Hubo un tiempo en que la palabra fue trinchera, memoria y porvenir. El discurso insurgente emergió como antorcha frente al abuso, para nombrar al adversario, para movilizar desde los márgenes. Fue herramienta de justicia, fue llamado a la resistencia. Pero el problema comienza cuando esa palabra deja de ser instrumento de transformación y se convierte en dispositivo de exclusión total. Cuando muta en dogma, en cruzada, en eco que solo se escucha a sí mismo, entonces deja de convocar y empieza a devorar.
Eso ha ocurrido con la narrativa encarnada por Rixi Moncada, y los resultados de las elecciones del 30 de noviembre son la prueba más brutal de su efecto: aislamiento político, derrota institucional, pérdida de poder simbólico y desconexión con ese centro social que alguna vez simpatizó con la promesa transformadora del partido Libre. No se trata de subestimar sus aportes históricos ni de negar la legitimidad de sus convicciones. Se trata de comprender que cuando el lenguaje se radicaliza más allá del sentido, se vuelve improductivo y, lo que es peor, regresivo.
El discurso que ella representa comenzó como fuego que iluminaba los abusos de siempre. Pero al dejar de alumbrar y convertirse en incendio, terminó calcificando toda posibilidad de diálogo. En lugar de tender puentes, levantó trincheras. En vez de interpretar el malestar ciudadano, lo encapsuló en categorías reduccionistas: enemigos, traidores, cúpulas podridas, neoliberales vendidos. Palabras que acaso funcionaron en tiempos de calle y protesta, pero que hoy, ante una ciudadanía plural, diversa y escéptica, ya no inspiran: incomodan, asustan o hastían.
No se trata de renunciar al conflicto político —que es inevitable y muchas veces necesario— sino de evitar que ese conflicto devenga negación de la diferencia. La narrativa de Rixi no evolucionó. No transitó del grito a la propuesta, del reclamo a la arquitectura institucional. Se volvió monocorde. Y esa monotonía la volvió invisible ante un electorado que exige algo más que indignación.
Este fenómeno no es exclusivo de Honduras. En Francia, Jean-Luc Mélenchon se marginó del centro político y quedó atrapado en su propio laberinto ideológico. En Argentina, el discurso de confrontación permanente allanó el camino al populismo libertario de Milei. En Ecuador, el correísmo no entendió que el país ya no responde a retóricas binarias, sino a soluciones concretas. En todos estos casos, el resultado es el mismo: cuando los actores del cambio prefieren la consigna al diálogo, pierden el poder real.

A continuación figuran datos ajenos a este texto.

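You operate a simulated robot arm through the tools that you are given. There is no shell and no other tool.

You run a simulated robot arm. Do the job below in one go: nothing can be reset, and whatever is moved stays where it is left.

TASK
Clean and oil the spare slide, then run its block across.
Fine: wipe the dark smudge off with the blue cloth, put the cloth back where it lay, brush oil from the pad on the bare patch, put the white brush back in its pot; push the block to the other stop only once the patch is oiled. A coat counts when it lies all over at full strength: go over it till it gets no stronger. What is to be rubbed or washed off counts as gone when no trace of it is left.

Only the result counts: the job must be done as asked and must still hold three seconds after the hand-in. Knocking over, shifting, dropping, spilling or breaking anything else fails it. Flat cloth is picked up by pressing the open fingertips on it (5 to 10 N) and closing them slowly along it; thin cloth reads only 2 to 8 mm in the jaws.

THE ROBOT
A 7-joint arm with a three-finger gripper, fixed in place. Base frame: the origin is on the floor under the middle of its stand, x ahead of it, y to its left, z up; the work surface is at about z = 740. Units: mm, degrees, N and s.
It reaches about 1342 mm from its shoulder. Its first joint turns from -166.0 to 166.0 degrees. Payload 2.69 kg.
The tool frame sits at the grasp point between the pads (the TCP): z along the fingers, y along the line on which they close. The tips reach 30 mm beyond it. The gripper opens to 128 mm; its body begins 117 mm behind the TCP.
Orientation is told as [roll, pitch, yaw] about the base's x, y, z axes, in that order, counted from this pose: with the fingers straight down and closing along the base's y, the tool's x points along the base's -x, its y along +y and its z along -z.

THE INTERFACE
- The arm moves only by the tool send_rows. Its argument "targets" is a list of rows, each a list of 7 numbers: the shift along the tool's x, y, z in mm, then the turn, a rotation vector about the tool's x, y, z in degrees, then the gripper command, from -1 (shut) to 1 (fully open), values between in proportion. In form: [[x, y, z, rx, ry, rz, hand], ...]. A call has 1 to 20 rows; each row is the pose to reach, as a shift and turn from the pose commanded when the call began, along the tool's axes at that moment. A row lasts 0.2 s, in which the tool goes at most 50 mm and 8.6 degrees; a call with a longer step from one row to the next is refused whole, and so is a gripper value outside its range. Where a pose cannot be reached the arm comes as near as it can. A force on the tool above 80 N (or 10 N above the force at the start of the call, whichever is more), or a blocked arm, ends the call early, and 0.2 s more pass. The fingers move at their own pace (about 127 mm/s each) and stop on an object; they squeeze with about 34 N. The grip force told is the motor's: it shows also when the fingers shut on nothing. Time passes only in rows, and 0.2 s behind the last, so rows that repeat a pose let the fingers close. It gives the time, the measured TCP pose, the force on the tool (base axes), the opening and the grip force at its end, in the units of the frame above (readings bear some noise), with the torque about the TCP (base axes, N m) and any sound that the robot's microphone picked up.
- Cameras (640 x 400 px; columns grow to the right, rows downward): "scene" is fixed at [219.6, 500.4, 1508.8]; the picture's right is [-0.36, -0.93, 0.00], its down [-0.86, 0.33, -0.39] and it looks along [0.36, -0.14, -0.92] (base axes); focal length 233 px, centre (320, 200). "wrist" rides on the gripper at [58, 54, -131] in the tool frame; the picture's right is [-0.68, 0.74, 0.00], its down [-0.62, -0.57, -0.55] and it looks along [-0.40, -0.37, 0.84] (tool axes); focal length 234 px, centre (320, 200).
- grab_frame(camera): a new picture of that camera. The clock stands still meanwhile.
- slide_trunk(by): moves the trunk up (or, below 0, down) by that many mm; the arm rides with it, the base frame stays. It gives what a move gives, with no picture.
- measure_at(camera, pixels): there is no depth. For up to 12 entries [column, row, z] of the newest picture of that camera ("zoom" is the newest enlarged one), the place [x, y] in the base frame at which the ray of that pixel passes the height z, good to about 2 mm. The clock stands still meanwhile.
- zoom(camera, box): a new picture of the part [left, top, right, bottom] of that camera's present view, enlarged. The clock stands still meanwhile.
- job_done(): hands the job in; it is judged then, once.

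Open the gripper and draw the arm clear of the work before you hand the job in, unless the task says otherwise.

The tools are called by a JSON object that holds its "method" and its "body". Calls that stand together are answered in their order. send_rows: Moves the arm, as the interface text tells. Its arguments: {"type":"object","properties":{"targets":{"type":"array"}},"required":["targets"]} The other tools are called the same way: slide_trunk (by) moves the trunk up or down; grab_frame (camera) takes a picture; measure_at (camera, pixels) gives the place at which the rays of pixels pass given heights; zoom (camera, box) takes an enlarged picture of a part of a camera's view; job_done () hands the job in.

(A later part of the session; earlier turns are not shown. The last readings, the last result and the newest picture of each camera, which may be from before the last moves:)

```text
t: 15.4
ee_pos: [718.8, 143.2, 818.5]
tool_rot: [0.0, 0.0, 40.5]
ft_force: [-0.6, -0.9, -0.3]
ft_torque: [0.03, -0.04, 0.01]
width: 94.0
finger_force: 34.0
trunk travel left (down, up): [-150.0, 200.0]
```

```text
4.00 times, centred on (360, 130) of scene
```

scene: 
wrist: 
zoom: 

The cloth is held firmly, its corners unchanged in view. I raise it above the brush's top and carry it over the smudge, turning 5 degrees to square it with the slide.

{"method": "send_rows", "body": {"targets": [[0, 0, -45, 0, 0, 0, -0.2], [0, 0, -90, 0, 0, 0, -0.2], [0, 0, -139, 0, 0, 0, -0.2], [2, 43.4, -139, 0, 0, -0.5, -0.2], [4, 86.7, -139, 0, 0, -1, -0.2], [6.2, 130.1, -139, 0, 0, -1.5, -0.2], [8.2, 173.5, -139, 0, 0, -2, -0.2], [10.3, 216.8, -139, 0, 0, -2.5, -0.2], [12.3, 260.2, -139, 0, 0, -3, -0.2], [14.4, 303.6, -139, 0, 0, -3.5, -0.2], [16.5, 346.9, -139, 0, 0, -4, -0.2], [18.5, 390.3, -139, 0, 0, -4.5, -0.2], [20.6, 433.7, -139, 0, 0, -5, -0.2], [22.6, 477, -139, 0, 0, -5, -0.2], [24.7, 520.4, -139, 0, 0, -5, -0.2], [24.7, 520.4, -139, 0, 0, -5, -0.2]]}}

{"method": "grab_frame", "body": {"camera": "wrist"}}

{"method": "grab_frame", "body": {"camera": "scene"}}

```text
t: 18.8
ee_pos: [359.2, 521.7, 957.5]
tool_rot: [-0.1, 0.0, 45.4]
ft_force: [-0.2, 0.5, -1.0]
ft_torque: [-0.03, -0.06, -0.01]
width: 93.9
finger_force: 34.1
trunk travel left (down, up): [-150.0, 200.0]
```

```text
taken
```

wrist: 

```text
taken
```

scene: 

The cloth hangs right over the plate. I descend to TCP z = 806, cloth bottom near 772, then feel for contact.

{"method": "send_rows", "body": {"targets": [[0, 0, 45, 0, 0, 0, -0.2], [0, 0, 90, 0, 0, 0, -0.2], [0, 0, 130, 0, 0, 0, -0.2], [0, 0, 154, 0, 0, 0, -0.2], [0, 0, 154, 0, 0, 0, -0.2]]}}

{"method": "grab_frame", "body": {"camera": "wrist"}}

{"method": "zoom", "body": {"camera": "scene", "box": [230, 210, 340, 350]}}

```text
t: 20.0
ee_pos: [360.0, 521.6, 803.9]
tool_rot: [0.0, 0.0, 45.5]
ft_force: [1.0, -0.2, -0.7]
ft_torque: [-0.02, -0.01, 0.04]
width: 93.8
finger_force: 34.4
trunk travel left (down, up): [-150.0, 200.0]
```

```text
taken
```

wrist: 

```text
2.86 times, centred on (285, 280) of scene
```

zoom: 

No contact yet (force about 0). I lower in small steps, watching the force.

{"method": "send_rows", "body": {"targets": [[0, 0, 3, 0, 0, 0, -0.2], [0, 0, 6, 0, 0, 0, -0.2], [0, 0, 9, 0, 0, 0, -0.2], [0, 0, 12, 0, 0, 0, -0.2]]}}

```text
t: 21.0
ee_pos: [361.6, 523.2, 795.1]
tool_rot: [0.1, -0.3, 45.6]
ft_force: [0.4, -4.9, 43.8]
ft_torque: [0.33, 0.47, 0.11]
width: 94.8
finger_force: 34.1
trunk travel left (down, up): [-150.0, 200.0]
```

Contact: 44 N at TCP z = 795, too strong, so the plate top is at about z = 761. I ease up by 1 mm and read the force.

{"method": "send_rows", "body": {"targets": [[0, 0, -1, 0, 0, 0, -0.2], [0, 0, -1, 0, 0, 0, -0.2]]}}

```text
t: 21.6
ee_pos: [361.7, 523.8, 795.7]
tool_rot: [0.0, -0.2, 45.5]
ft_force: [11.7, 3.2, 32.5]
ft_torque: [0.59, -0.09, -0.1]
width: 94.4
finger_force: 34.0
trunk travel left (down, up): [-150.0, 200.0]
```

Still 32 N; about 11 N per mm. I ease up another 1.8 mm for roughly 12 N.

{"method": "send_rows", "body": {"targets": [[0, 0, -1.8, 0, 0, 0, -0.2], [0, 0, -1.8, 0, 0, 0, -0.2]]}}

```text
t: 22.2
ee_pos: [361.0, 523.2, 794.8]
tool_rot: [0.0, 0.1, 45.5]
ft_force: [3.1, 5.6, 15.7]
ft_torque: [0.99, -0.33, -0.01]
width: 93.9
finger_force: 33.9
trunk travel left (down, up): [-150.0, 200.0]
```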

En el caso hondureño, el daño ha sido doble. Porque Rixi no solo perdió la oportunidad de convocar al centro social, sino que además deslegitimó el instrumento más sensible de la democracia: el proceso electoral. Su figura, al frente de varias instituciones y como jefa real aun después de su salida formal, terminó asociada al caos, a la sospecha, a la confrontación interminable. Y cuando las instituciones llamadas a generar confianza se convierten en escenarios de ruido, la democracia se ahoga en su propia marea.
Lo más grave es que este tipo de discurso, lejos de debilitar al adversario, fortalece sus posibilidades. En política, quien ocupa el centro emocional del país define las coordenadas. Y hoy, la narrativa radical ya no emociona, ni persuade, ni organiza. Solo polariza. Solo grita. Solo aísla.
Honduras no puede seguir hablando en tonos de guerra. No puede seguir desconfiando de toda forma institucional que no se pliegue a la retórica oficialista. El país necesita acuerdos. Necesita palabras que unan. Necesita liderazgos que sepan cuándo callar, cuándo ceder, cuándo construir. La derrota no fue solo electoral. Fue simbólica, discursiva, generacional.
Rixi fue una voz clave en el ascenso del nuevo poder. Pero su negativa a matizar, a dialogar, a construir consenso, terminó por convertir esa voz en un eco. Y cuando un eco es lo único que se escucha, la política se vuelve un cuarto vacío.